On the "taxi" scene ("I'm walkin' here! I'm walkin' here!!!):
DH: "Schlesinger just told us to walk down and then across this street. We didn’t have any permits or anything, so we were shooting with a hidden camera in a van across the street. Jon and I were in character, looking like real New Yorkers, and nobody knew who we were. It was a real problem, though, walking and then getting to the light, to time it right on the “walk” signal, because Schlesinger didn’t want us to stop and wait, just keep walking."

"So it took us like 10-15 takes, and we were always messing up the timing. And then finally we get it right, and we’re walking across the street…and this cab runs the red light. My brain is yelling, 'Hey, I'm ACTING here,' because it was messing up the take, but I can’t do that, cause we’re still shooting, so my mouth translates that as 'Hey, I’m WALKING here.' And so it worked. But that cab still almost hit us."

On the toilet-sex scene:
DH: "In previews, blocks of people would just get up and walk out. Bob Balaban (actor and future director) was all excited about his first role; he even called up his parents. But he’s gotta tell them, 'Hey, it’s my first role; I’m getting a blow job in a toilet.'" (Laughter)

JV (laughing): "See, whenever I do an interview with Dusty, I’m getting upstaged.”

DH (deadpan): Well, I’m sure my memory is, um, somewhat faulty.”

THE TIMES OF MIDNIGHT COWBOY, AND ITS POWER:

DH: "Back then there was no language of hits or indies.

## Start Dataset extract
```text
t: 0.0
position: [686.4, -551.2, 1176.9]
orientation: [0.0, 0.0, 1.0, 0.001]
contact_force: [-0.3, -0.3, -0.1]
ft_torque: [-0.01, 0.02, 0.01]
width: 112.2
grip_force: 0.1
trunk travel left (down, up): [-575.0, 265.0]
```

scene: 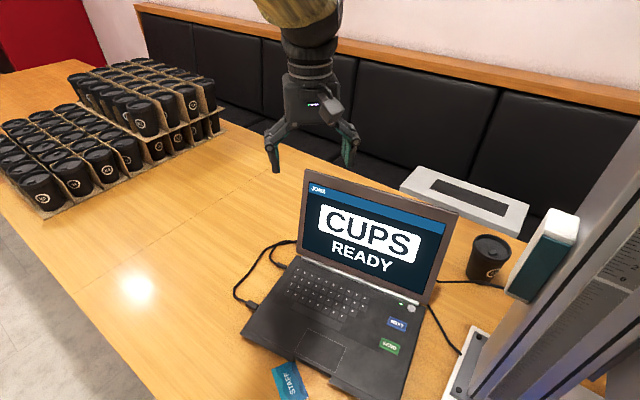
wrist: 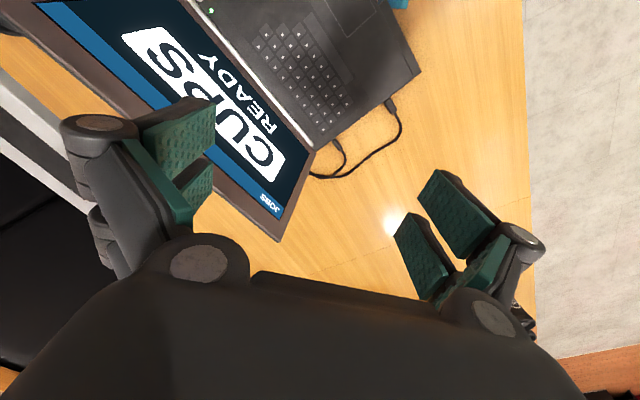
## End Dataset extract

We were just trying to make a movie, and stay true to it, and naturalistic. Those were good days. We were experiencing the residue of the New Waves. The French, the Italian, the British, were all coming into the Thalia, the other New York theaters."

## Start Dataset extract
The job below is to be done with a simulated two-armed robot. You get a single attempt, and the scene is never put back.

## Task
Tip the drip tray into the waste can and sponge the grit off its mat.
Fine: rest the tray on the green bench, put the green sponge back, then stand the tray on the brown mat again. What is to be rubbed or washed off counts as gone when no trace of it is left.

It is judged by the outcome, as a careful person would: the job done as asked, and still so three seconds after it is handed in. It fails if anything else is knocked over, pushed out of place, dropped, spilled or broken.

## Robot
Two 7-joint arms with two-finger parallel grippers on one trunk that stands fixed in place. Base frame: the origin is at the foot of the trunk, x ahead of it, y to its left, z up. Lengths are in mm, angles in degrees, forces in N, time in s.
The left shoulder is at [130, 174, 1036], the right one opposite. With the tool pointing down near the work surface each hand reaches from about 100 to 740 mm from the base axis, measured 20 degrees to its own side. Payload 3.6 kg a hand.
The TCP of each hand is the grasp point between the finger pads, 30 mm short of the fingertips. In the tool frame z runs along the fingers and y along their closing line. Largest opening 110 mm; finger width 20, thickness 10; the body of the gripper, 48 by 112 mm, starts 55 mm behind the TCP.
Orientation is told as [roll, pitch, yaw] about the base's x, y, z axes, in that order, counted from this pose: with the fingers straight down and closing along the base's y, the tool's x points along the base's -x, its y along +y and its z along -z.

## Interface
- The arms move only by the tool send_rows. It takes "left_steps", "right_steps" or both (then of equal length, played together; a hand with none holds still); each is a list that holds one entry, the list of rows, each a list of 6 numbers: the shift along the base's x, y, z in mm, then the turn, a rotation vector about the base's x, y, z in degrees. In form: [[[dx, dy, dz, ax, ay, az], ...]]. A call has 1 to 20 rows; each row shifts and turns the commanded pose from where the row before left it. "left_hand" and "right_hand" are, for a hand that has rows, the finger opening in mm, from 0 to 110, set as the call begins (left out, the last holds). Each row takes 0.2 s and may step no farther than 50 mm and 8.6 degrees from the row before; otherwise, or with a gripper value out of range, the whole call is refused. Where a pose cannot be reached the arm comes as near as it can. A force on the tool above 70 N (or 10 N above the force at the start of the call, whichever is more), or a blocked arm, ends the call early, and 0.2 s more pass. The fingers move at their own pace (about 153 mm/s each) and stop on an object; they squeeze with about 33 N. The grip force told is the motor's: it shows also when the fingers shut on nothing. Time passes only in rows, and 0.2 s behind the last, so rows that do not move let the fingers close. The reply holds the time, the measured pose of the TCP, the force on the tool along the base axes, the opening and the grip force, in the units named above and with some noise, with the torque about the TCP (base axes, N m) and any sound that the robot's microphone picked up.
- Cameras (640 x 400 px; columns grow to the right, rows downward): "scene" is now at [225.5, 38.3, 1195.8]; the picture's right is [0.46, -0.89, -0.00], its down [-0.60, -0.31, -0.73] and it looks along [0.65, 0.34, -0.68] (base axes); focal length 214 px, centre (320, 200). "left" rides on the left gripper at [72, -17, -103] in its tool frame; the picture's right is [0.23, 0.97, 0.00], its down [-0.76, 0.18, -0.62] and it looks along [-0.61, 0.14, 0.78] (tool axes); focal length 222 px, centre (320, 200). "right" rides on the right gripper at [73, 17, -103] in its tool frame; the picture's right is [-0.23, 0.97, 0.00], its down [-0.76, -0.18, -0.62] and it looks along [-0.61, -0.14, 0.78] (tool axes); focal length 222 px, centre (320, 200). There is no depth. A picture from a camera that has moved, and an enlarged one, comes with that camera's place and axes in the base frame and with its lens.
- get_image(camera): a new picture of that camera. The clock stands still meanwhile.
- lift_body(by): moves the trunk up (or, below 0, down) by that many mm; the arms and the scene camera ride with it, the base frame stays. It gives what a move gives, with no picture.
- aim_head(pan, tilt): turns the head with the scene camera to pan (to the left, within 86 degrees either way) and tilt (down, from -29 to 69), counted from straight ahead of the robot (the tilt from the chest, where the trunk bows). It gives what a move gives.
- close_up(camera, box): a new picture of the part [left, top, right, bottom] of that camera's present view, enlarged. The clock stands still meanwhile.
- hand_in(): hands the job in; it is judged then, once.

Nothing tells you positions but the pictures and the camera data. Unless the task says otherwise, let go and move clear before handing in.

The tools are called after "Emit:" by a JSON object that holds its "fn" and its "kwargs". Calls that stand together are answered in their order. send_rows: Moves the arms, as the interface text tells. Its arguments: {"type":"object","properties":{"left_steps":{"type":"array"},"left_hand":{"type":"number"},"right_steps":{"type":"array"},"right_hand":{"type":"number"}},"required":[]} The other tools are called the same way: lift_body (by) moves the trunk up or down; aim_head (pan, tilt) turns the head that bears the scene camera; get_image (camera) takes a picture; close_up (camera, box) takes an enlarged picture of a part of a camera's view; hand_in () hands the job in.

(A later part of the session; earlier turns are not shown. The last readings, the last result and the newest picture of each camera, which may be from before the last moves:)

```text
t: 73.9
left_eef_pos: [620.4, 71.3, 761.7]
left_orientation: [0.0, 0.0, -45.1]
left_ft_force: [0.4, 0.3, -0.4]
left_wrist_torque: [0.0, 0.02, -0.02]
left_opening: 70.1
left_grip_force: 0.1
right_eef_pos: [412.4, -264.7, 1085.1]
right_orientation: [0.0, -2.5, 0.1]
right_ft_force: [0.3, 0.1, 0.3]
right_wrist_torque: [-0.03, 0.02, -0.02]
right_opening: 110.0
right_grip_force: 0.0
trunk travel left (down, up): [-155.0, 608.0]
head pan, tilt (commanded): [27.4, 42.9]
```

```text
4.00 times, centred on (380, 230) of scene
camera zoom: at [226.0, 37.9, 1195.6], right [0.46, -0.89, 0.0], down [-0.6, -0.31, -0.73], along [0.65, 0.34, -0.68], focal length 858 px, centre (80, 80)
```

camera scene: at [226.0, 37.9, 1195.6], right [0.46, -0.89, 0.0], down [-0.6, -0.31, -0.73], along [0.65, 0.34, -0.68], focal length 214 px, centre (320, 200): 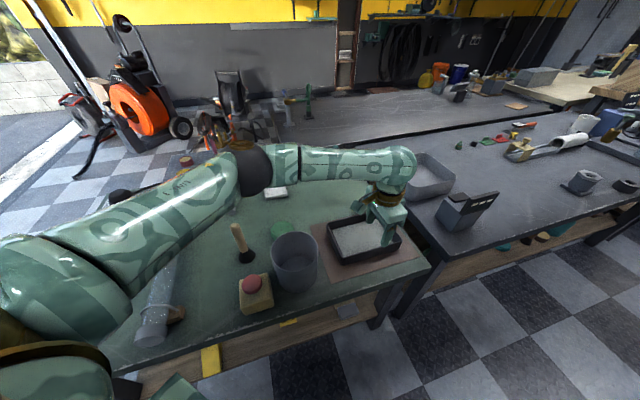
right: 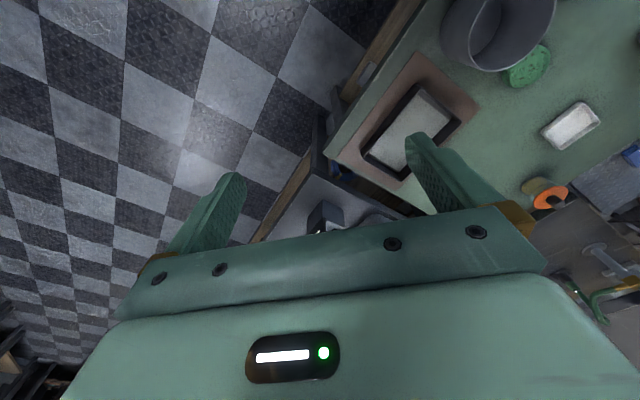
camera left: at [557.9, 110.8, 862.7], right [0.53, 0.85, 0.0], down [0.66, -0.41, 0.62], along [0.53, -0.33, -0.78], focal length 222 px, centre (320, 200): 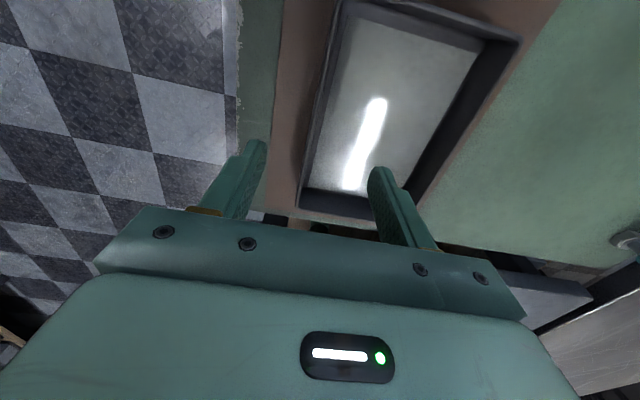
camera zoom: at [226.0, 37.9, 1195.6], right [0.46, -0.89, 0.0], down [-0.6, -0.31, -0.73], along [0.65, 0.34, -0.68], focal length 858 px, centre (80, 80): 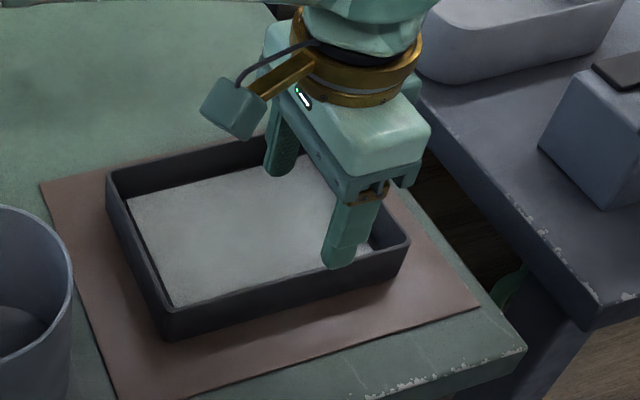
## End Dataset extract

JV: "The studio system had gotten stale. Stars were fading, films were not making money, but all these new artists were coming up at the same time, all eager to make films more real, to express what we were seeing. Some of those talents broke through; it was a very interesting time."

"This movie has a moral force to it. It’s a very rough film, but it has a tremendous love for humanity in it."